Fig 9. % Radiation Reduction by Concrete and KF-αβγ Coatings on Concrete. (China).
Graphs as shown in Figs 9 and 10, also are there to represent trends and not to be quite specific .This figure indicates the % reduction of initial energy for the higher energy source values in relation to concrete and KF-αβγ , coatings on concrete. In this situation the coatings are on the side facing the higher energy input, which is quite different in relation to the previous tests, where the coatings were on the outside, thus receiving less energy.
These tests were also performed nearer the radiation source and with limited curing times of 110 mins and 230 mins
The concrete reduced the value of the transmitted energy, less than 30%, and with the coatings down 50%. This is a steady reduction and must be explained in context with Fig 10.
Fig 10. % Radiation Reduction by Concrete and KF-αβγ Coatings on Concrete. (China).

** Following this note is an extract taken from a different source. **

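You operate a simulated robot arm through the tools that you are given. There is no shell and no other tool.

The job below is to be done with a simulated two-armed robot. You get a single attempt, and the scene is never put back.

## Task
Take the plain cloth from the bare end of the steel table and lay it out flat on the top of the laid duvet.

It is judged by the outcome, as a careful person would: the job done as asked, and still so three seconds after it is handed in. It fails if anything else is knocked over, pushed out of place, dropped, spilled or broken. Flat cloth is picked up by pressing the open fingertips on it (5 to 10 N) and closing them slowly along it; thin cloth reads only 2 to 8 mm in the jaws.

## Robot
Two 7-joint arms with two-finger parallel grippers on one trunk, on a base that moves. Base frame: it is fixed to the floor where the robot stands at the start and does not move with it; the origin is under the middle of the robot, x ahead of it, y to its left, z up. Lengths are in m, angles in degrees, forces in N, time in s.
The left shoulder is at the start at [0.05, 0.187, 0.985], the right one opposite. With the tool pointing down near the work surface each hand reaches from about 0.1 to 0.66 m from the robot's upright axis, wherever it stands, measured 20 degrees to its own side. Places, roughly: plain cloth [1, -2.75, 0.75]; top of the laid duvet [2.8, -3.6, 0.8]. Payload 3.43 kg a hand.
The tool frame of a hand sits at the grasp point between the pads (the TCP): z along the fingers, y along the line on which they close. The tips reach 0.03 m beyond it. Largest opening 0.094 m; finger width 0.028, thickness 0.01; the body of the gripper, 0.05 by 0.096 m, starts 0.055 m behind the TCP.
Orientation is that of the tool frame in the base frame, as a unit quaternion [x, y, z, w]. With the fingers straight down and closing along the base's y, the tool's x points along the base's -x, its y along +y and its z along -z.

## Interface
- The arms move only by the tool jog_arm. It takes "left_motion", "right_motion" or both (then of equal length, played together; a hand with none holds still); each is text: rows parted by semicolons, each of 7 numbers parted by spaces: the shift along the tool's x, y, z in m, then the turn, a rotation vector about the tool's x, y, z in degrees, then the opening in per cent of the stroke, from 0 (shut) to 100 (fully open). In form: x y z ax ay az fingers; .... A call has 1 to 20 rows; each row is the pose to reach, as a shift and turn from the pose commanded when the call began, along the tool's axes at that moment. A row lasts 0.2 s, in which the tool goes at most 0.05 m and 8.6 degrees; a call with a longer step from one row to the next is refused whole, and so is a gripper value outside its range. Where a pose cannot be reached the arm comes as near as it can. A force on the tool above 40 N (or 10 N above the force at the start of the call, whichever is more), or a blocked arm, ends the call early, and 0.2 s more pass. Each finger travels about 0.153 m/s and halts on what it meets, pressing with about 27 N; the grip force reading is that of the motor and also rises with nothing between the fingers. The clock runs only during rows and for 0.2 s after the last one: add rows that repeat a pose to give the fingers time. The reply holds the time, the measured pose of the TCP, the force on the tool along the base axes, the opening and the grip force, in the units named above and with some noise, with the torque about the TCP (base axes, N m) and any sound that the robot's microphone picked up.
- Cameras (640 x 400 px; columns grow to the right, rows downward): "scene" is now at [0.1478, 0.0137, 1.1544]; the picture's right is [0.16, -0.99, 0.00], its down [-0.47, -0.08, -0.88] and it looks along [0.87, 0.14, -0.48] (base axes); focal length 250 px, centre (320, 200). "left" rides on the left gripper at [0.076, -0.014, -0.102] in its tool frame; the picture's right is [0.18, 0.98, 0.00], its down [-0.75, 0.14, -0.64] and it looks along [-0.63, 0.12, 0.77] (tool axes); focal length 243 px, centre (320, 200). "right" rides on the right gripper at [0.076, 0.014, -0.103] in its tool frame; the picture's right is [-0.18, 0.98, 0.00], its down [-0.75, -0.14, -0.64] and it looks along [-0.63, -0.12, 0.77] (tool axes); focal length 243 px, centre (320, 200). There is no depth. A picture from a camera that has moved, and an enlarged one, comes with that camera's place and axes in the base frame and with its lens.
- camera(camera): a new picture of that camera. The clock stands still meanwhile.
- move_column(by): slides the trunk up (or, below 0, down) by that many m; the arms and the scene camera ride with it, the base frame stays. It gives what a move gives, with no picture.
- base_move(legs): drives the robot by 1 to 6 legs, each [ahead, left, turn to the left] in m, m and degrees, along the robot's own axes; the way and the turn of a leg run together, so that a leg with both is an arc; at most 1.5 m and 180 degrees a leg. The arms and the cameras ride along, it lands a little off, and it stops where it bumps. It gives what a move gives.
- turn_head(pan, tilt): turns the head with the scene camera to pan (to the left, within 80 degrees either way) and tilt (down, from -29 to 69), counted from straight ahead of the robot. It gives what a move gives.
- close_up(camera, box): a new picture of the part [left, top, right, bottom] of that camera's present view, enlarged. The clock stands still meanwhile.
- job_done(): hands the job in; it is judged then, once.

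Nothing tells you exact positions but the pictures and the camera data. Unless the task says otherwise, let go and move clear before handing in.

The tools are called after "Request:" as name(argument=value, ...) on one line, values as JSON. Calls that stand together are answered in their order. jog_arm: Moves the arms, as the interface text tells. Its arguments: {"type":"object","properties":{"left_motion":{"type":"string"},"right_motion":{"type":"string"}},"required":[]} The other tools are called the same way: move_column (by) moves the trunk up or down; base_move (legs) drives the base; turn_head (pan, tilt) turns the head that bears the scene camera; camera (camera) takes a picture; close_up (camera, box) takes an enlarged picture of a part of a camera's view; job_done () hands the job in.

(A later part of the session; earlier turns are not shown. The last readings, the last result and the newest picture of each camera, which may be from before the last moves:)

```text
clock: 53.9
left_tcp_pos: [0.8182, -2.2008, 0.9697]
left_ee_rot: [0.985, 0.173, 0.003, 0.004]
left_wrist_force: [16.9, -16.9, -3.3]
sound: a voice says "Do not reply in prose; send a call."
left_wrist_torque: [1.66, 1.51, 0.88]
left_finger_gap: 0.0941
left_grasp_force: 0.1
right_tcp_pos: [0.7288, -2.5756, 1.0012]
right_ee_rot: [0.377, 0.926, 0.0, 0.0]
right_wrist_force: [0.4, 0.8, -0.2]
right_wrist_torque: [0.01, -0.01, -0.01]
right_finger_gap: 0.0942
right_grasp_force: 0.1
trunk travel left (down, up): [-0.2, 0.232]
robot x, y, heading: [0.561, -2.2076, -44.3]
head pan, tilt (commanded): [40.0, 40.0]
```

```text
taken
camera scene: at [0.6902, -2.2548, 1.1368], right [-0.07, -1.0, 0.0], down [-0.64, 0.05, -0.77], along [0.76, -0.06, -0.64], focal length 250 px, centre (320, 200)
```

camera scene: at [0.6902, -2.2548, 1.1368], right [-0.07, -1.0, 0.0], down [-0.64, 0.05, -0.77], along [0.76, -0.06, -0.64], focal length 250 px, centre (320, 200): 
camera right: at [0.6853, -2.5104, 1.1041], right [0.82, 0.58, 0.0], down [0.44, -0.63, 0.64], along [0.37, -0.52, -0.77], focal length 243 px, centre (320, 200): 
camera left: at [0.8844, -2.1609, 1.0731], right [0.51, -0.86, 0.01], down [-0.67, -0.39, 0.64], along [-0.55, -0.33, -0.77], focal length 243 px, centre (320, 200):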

This graph also shows the trends indicated in the previous graph, Fig 9. The concrete alone reduced the value of the radiation transmitted by 35%, and the KF-αβγcoatings on the concrete down by 50%. As previously mentioned this is much less than results obtained elsewhere, (Russia, Taiwan) The curve also indicates a marked increase in these values as do the results in Fig 9. These results also indicate the influence of the lower radiating energy source as well as the effects of the maturing of the KF-αβγ coatings.
Reducing the energy of the radiating source increases the amount of energy absorbed as in the case of the concrete, and this fits in with the observations of the other workers. The effects of maturing at this stage is insignificant and inconclusive due to such a slight variation in values.
Attempts have been made to explain differences and interrelate the results obtained in terms of material characteristics, source strengths and energies, relative source, sample and monitoring positions, and sequential spacing and location of the concrete with respect to the coatings.